Kevin,
I didn't think you were using "oversight" in the MediaWiki jargon sense. But I do think the concept of oversight -- as distinct from consideration, discussion, deliberation, or consensus-building -- is very disconnected from the present reality. What authority would be claimed in conducting this oversight, and what set of rules would be enforced?
Pete
On Fri, May 9, 2014 at 6:27 PM, Kevin Gorman kgorman@gmail.com wrote:
Heh, I probably shouldn't have chosen a word with two more or less contradictory ideas that also refers to a mediawiki userright.
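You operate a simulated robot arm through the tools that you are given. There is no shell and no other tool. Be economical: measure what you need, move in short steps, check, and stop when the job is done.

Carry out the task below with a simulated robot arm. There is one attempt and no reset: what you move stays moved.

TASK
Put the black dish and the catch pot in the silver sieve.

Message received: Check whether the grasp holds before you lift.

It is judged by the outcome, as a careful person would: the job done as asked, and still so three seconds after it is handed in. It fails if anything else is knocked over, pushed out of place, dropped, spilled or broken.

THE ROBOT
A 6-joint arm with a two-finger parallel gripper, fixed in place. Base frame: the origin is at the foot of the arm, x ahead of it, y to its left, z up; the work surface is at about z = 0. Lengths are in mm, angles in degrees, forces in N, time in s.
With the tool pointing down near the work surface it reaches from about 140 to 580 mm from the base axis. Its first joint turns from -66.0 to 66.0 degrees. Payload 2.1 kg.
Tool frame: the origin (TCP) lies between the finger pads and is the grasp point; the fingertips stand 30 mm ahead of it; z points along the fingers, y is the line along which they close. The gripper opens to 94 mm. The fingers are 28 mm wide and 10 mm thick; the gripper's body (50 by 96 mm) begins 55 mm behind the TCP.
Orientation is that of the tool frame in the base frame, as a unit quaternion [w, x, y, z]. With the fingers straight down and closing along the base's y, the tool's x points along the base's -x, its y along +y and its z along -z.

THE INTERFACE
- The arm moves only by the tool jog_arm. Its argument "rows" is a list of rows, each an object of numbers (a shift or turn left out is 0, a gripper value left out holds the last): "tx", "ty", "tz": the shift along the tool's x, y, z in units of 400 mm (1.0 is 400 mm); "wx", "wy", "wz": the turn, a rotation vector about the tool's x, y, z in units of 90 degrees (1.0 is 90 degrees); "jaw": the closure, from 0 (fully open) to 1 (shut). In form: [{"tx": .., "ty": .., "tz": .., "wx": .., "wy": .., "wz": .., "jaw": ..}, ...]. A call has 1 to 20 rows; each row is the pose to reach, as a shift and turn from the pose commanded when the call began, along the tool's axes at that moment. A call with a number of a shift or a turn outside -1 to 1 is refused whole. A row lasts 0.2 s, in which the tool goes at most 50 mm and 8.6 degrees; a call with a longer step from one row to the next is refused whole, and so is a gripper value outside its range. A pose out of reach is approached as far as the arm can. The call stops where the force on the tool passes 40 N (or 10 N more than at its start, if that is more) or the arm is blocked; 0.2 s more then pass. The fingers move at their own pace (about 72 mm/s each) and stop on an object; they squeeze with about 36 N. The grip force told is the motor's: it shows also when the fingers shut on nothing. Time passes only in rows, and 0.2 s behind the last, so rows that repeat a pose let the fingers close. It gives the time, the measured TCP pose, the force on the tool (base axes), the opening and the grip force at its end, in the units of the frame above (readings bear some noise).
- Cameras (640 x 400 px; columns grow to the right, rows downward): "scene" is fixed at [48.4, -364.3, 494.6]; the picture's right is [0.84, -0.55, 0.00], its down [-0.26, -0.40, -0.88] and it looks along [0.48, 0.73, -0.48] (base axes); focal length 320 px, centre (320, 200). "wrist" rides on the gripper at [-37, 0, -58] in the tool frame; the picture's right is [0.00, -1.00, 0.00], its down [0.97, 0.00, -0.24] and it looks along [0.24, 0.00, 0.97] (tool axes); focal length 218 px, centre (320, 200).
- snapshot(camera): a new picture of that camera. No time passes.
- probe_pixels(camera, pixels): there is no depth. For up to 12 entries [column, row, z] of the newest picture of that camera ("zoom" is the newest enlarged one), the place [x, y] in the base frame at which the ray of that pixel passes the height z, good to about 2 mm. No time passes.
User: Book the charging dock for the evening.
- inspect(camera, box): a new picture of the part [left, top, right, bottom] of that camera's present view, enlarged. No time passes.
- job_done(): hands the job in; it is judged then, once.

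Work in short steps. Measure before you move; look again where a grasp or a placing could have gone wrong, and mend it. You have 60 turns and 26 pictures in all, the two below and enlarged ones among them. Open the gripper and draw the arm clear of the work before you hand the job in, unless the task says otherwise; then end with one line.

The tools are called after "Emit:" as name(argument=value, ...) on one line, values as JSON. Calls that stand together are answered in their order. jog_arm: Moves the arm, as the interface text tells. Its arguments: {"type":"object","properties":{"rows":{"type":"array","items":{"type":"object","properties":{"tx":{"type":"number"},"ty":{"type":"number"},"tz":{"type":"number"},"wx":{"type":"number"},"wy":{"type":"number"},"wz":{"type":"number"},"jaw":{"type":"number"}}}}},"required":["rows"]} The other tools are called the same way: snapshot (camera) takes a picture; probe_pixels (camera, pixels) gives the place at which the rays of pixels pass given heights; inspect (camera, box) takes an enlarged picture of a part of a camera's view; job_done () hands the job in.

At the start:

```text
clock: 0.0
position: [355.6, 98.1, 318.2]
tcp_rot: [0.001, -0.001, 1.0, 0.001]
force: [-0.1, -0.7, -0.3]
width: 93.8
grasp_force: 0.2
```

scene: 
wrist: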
I meant oversight as in scrutiny by other Wikimedians to ensure the process doesn't go off the rails, not oversight as in negligence or oversight as in what we do to especially nasty content instead of revdel. (I would consider any process that gets large graphics on to prominent pages on the projects with so few checks on it as lacking sufficient oversight.)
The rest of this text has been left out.